New media is all the rage. Tanzania’s political class has been pretty excited over the last week or two by the formation of a new political party, CCJ (the name stands for Chama Cha Jamii, or Party of Society). There are a number of interesting things about this event, but one of wider interest beyond the confines of Tanzanian political discourse is their use of an innovative way of registering new party members, normally poaching them from other parties: text messaging and internet registration. The Swahili daily Nipashe ran an article about this a few days ago which I’ve only just noticed now, under the headline ‘CCJ Yazidi Kujitanua Kisiasa’ (‘CCJ are Growing and Widening Themselves Politically’). It writes:

“This strategy, unprecedented in the history of the whole of East Africa, relates to the use of news and communications technology [ICT] … as the service which allows citizens to join the party by electronic means wherever they are…”

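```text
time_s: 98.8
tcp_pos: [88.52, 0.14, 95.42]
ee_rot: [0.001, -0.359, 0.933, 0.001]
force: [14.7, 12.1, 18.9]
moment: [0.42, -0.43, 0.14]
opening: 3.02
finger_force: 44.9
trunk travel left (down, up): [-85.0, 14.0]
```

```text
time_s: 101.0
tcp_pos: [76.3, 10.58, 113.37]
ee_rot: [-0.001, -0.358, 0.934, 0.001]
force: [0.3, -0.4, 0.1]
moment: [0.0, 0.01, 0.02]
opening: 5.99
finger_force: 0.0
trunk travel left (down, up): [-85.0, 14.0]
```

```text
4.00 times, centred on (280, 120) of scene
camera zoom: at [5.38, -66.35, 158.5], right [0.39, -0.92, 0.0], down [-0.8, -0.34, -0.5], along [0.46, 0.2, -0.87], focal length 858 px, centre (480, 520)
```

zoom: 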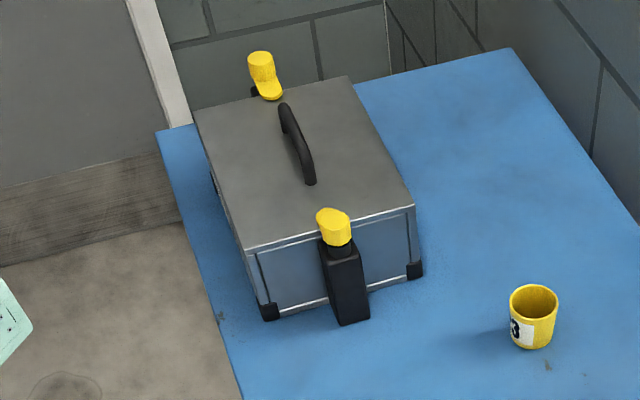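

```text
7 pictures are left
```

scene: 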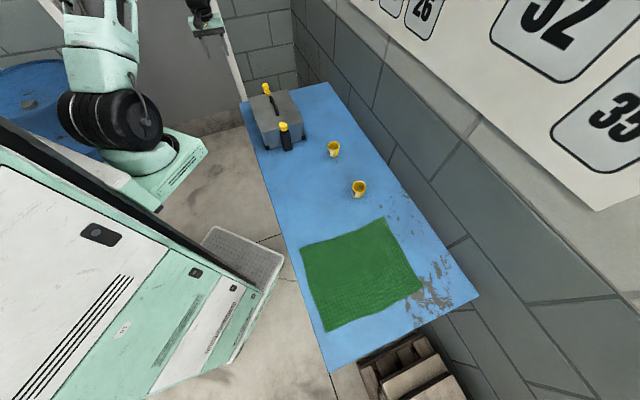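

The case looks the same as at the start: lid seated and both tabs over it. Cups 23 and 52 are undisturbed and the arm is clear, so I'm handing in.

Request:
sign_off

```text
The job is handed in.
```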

(This and the rest of this piece is based on my translation of two pieces in Nipashe in Swahili – Swahili speaking readers can drop me an e-mail or a comment and I’ll transcribe the interesting bits so they can read in the original language).

How do they do it? Quite simple, really: mobile phones. Prospective members send a text to the number 15337 including the word ‘CCJ’, then their exact name, a star, their address, a star, their state, a star and their area. After three weeks, a registration card will be sent to the address listed. In the most amazing (and selfless) part, Richard Kiyabo, the chairman of the party in question, has said they are ready to provide technical support to other parties to teach them how to use the same system of registration.

This is a great idea, given the size of Tanzania. To sign up people in the villages and fields would require a huge investment in time either from the party (sending out activists far from the towns) or from the potential members (traveling long distances to register). Mobile phone use is very widespread here these days, and the great thing is you can just borrow someone else’s mobile to register yourself. CCJ are just a few weeks old, and this recruitment strategy is the central prong of their drive to ensure that they can participate meaningfully in the elections expected to be held in October.

That’s the technical side of things. The political implications of this new party, formed on the 2nd of March, are now becoming apparent. For those unfamiliar with Tanzanian politics, since independence and the unification of Tanzania and Zanzibar, respectively, only one party has ever ruled in either place: TANU, which became CCM after the Union. My reading is that in the mainland, CCM have had no real worries about their ability to retain power.

The arrival of CCJ didn’t seem like it would influence this much one way or another. But on March 31, Fred Mpendazoe, an MP from CCM announced his defection to the new party. By this defection, Mpendazoe (described as one of the men in CCM on the front line in the battle against corruption by the same paper) has drawn rare praise. It seems this defection is likely to cost him Tsh 45 millions (roughly $35,000) in benefits and other perks of Government membership. By foregoing all of this in order to join the new party he has made himself, and his new party, front-page news. This kind of publicity will perturb CCM, but I doubt it will change the final result at the ballots on the Mainland – but if CCJ succeeds in ‘harvesting’ more members from CCM, things could get interesting.

In Zanzibar, though, the situation is different. Zanzibar’s traditionally warring major parties, CCM and CUF have agreed on a coalition Government after the coming elections, an idea which the House of Representatives just a couple of days ago agreed to put to referendum. This worried me because with CCM and CUF joining arms in a new Governmental structure, Zanzibar would be left without any viable opposition. A complete lack of contestability in Government would be disastrous for political accountability. The remaining party, Chadema, never really seemed to me to be at the races much. The emergence of any new source of political contestability would be great: Zanzibar would enjoy the benefits of peace and better representation that the coalition Government will likely bring without losing too much of the contestability that is required for democratic politics to work.

It’s going to be an interesting few months for East African politics.

UPDATE: A reader has tried the service and found that he wasn’t asked for an exact address, as reported in the papers. It seems that the service may not be all its made out to be. He still got a membership number, though. And I imagine that boosting numbers to get on the October ballot is CCJ’s main aim, so perhaps they’re getting what they need out of it.

FURTHER UPDATE: It seems that registration safeguards on this system aren’t very strong, thanks to a bit of investigation from a reader. But the point about how this technology, once problems are ironed out, could be useful remains valid.